— START —

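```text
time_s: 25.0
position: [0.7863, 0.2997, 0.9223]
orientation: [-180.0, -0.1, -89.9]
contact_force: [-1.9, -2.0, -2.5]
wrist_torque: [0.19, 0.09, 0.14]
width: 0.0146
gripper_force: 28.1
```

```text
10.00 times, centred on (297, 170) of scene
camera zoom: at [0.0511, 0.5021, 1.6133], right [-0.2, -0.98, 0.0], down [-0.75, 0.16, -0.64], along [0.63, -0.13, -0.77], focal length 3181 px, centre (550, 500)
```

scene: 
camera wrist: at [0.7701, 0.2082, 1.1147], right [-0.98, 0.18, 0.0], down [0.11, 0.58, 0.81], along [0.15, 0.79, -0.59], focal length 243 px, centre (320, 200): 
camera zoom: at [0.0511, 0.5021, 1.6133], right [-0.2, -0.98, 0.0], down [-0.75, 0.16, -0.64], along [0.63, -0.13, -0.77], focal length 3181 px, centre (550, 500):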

— END —

Extract to read:
— START —

/ 6 January 2011

Mali blames French embassy attack on Tunisian

A Tunisian man who claimed to be an al-Qaeda member exploded a gas cylinder in front of the French embassy in Mali’s capital Bamako on Wednesday, a police source said.

“We are on the al-Qaeda track,” the source said. “The Tunisian we have arrested told us he belongs to al-Qaeda.”

The source said the man belonged to al-Qaeda in the Islamic Maghreb (AQMI), which experts believe has bases spread across Algeria, Mauritania and Mali.

Security sources said two Malians were slightly wounded by the blast.

In a statement, the Malian security ministry said: “Around 6pm a foreign individual exploded a gas cylinder in front of the French embassy in Bamako, lightly injuring two passersby.

“The individual was armed with a pistol but could not use it. He is being interrogated by police,” it said.

A security source earlier told Agence France-Presse that the man had fired several shots at the door of the embassy.

— END —

Work to complete:
Your answer continues the extract to read from its final sentence.

Response to this exercise:
Inquiry under way
The French foreign ministry confirmed the incident, speaking of only one person being wounded.

The ministry’s deputy spokesperson Christine Fages said: “There was an explosion that was not accidental in front of the French embassy which very slightly wounded one person of Malian nationality among its staff.

“An inquiry is under way,” she added, refusing to make any further comment when asked if the French embassy had been specifically targeted and if the blast might be linked with the detention of French hostages in northeast Mali by the North African branch of al-Qaeda.

AQMI is holding in the Sahara five French nationals, a Togolese and a Malagasy who were kidnapped in September at Arlit, a strategic mining site of French nuclear giant Areva in north Niger.

In August 2009 a young man blew himself up in Nouakchott, capital of neighbouring Mauritania, near the French embassy lightly injuring two French gendarmes and a Mauritanian woman. AQMI claimed the attack carried out by a Mauritanian suicide bomber.

AQMI later again designated France as a target after a Franco-Mauritanian operation July 22 2010 against an al-Qaeda base in Mali aimed at freeing a French hostage, Michel Germaneau (78). But the operation failed and AQMI later announced it had killed the hostage.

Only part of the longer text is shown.